╭──

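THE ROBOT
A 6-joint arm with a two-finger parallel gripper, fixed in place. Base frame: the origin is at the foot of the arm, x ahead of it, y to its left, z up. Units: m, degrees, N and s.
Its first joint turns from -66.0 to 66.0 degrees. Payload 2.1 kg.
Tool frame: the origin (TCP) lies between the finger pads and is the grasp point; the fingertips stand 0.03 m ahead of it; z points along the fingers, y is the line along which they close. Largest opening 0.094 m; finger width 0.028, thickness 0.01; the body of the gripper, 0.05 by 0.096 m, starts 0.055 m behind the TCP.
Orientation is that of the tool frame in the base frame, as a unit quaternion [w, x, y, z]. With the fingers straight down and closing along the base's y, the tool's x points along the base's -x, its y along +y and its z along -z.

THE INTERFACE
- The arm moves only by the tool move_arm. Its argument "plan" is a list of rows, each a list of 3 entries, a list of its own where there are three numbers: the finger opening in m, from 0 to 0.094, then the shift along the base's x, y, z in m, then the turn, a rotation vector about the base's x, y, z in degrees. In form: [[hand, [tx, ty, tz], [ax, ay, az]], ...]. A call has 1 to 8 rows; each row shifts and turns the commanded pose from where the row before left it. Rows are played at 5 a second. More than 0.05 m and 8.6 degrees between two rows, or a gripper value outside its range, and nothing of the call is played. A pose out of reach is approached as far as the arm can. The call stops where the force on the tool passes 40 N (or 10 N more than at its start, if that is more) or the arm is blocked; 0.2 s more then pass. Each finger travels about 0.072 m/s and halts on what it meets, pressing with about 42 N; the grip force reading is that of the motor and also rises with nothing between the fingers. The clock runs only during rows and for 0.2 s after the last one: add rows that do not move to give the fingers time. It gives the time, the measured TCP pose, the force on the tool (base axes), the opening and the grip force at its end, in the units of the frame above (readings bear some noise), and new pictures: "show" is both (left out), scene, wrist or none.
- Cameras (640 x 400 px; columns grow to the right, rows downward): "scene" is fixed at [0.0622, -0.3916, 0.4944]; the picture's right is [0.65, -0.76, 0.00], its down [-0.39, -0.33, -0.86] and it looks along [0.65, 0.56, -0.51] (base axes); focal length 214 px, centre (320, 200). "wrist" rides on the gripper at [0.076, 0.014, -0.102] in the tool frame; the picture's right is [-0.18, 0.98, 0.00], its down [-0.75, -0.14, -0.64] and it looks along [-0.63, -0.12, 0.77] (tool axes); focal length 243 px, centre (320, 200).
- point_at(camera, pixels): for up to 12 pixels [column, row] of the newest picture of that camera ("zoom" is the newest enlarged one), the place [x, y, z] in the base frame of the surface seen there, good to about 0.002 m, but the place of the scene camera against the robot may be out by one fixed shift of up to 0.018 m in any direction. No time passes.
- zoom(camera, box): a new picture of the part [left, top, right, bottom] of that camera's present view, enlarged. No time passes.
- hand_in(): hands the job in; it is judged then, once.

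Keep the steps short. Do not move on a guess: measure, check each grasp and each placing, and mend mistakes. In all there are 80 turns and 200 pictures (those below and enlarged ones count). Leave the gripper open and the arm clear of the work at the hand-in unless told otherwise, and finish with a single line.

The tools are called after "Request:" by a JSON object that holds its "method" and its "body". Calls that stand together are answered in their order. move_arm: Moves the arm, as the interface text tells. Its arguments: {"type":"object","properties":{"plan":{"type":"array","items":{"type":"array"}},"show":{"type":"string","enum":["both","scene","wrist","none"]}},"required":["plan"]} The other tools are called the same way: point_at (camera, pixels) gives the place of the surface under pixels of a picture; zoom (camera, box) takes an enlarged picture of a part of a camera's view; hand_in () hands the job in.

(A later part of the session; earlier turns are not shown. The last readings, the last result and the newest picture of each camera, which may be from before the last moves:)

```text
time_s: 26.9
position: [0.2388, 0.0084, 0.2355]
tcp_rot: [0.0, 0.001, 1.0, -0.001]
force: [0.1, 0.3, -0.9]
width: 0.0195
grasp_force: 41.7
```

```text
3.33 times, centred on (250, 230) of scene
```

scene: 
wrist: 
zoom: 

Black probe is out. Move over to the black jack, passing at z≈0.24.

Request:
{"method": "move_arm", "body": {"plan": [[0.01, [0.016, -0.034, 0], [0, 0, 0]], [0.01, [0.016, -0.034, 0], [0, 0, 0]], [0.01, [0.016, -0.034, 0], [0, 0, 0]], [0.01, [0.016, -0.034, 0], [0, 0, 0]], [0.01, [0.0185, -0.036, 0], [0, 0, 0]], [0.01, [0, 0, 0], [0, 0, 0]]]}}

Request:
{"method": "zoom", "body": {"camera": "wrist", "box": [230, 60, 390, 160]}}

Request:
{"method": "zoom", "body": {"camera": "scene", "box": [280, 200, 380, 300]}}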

╰──

Task goal:
Lines containing the word "joint" must all be returned from the material above.

Solution to this problem:
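A 6-joint arm with a two-finger parallel gripper, fixed in place. Base frame: the origin is at the foot of the arm, x ahead of it, y to its left, z up. Units: m, degrees, N and s.
Its first joint turns from -66.0 to 66.0 degrees. Payload 2.1 kg.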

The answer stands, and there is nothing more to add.